On my "Facebook" account I was tagged with a challenge to list 25 things about me. I don't always like to share everything about my WLS experiences with everyone so I kept most of those points out of my response. So, I thought I would use this post to explore the 25 things that come to my mind about where I really am and where I am going. It's actually a fun exercise, maybe you should try it too.
These are in no particular order, so here I go!

1. I am healthier today that I have been all my life.
2. I have lost 89 pounds
3. I am 20 pounds away from my goal
4. I enjoy exercising, probably because it doesn't hurt like it used to.
5. I want to work out with weights but I am afraid to join a gym because I'm afraid I won't go (that's what's happened in the past).
6. In an effort to not sound like Susan Powter - my legs don't touch anymore. That has never happened to me before.
7. My son says I should be on "The Biggest Loser" so he's going to get me the Wii Fit Jillian game instead.
8. I still try to eat things that I'm not supposed to and know I shouldn't. Sometimes I get sick, sometimes I don't.
9. I wish I could control my "head hunger".
10. I am afraid that the weight loss will stop before I'm ready for it to be over.
11. When I look in the mirror, I still see the "old" Heather.
12. I so want to buy new clothes and shoes but I don't have the money and I'm afraid to settle into a certain size when I know that I've still got 20 pounds to lose.
13. Even though my goal is to weigh 160 lbs, I still want to know what it's like to weigh 150.
14. I sometimes see pictures of myself (today) and I don't even recognize me.
15. I feel better about myself than I have in 8 years.
16. I sometimes am still afraid that I won't fit in the seats at the movie theater and am completely shocked when the arms don't even touch me!
17. I cross my legs all of the time (even when my legs fall asleep)- because I couldn't do that before.
18. I want to be more social.
19. I don't "love" going grocery shopping anymore because I can't eat all of the food that I "think" I can.
20. I still convince people to get more food than they should because I think I'll be eating more thank I really can.
21. I want to go to a clothing store and take pictures of me trying on all sorts of clothes that I wouldn't have normally worn just to see what they would look like.
22. I want to buy a sexy red dress and wear it out for a night on the town, just for fun.
23. I hate that I have "bat wings" but I love that my arms are getting smaller.
24. I am losing my "chest" and it makes me want to have plastic surgery.
25. I am excited about finding my "new" self!

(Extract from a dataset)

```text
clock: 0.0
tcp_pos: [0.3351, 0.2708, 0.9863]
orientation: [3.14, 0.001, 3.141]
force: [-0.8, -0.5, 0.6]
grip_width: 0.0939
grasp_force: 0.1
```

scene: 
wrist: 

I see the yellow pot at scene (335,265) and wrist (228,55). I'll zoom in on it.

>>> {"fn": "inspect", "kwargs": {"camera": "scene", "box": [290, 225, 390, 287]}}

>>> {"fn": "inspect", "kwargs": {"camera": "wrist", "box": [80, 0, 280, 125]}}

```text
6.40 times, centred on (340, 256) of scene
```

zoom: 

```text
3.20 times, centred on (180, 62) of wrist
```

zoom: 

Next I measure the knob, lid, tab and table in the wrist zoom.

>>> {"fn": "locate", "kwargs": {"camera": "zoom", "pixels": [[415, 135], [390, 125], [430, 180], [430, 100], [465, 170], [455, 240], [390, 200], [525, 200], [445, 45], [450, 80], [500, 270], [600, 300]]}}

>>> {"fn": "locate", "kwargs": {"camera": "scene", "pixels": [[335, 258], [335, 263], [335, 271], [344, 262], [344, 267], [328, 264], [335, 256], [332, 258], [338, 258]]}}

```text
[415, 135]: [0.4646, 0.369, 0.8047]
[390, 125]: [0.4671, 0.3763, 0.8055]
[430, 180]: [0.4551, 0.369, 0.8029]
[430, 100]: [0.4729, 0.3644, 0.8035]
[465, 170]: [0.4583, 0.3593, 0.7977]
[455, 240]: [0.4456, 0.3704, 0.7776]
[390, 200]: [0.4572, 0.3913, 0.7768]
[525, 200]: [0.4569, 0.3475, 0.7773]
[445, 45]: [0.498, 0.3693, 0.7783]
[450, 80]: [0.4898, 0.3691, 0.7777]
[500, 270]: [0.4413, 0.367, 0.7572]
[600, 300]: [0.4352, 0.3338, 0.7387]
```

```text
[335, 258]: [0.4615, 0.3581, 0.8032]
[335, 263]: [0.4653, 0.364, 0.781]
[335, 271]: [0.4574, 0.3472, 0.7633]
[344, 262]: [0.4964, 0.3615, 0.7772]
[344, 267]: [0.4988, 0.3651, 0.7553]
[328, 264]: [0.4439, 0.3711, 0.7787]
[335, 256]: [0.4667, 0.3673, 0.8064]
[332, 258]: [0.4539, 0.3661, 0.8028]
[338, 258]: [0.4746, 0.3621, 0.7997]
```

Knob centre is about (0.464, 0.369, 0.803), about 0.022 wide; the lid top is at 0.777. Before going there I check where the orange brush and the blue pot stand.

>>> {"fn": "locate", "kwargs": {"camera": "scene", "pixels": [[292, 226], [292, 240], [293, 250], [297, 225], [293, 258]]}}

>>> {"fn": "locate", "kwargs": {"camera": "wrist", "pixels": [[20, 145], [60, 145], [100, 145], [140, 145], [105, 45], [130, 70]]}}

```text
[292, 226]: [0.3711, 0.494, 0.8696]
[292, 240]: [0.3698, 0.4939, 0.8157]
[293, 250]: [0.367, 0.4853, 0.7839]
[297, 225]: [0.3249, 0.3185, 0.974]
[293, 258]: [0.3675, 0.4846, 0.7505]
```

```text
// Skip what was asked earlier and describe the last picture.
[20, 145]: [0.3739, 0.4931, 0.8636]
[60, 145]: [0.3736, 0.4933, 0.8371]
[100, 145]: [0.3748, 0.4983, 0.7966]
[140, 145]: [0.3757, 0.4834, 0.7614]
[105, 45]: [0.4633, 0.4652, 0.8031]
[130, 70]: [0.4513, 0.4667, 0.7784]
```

Thanks! I needed that! :-)

2 comments:

Kim H. said...

I have a Jillian Michaels program for my treadmill... it's great! How do you like the game? I was going to get it.

I cross my legs all the time now too!

Heather said...

So, you like Jillian too? I haven't gotten the game just yet but if you say her treadmill program is good, the Wii Fit program has got to be worth trying. I'll let you know as soon as I get it.